Ball State will be playing for a grand upset, a chance to demonstrate yet again that MAC teams can hang with a Big Ten opponent. Northwestern has even more at stake: a chance to go undefeated into Big Ten play, solidify bowl positioning, and maintain a top-25 ranking and status as a Big Ten West contender. Northwestern football rides high again, and the possibilities are unfolding in front of fans like an Early Modern prince with vague ties to the Spanish Crown seeing a portrait of the inbred, sickly Habsburg on the throne. We have seen this before.
Two years ago, a ranked Northwestern finished its nonconference season 4-0 and ranked. A bowl seemed certain and a spot in the Big Ten championship game seemed possible. A tough loss to Ohio State showed that Northwestern could keep up with a top contender.
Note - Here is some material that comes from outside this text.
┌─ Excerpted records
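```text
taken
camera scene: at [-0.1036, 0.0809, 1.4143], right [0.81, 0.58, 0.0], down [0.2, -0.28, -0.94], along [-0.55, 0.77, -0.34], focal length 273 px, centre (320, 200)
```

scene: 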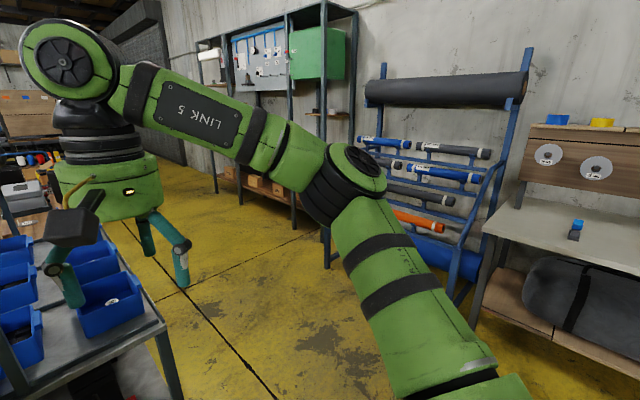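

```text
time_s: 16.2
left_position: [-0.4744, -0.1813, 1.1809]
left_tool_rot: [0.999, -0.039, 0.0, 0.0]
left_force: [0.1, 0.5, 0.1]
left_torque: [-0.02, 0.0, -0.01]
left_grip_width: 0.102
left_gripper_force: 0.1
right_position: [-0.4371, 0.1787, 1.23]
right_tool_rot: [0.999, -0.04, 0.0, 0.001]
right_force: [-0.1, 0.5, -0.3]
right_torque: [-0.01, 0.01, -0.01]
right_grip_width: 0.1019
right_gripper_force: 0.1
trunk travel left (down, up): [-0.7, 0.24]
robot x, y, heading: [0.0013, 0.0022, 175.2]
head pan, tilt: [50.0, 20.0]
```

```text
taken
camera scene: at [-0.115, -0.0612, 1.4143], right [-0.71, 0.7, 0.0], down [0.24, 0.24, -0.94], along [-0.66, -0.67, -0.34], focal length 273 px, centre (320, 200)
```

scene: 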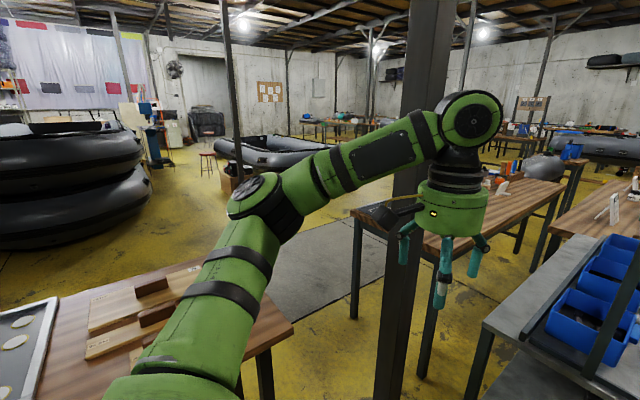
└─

Then, the wheels came off. The Wildcats lost every single game in the most confounding way possible like they had been cursed by a vengeful football deity for committing some sort of forgotten football blasphemy such as taking it more than one game at a time or scoring on the Forbidden End Zone or not jumping up and down and pointing emphatically enough after a fumble even if the ball rolled out of bounds 15 feet away from the closest Wildcat defender. There are no certainties in college football.
AS I MENTIONED, UNDER THE LIGHTS
Northwestern football is under the lights. It will be dark out and later than normal. There are several hours available to travel to your local library and peruse the section labeled by the Dewey Decimal System as incoherent football yelling (this section includes All Right It's Time to Trade Cutler to Zounds, Trade Cutler Already: The A to Z Anthology of Doug and OB Callers). Ball State players will have to contend with the mayhem of Prime Time Ryan Field, with its shrieking fan maniacs and terrifying glow-in-the-dark tarps. Kickoff is scheduled for 24 hours before a blood moon eclipse event, and the game should have been scheduled for then, a Big Ten-MAC showdown under Chicago's Big Ten Blood Moon with a tiny but fervent group of people braying about portends of the end of the world and a slightly smaller but no less fervent group proclaiming the glories of Wildcat football.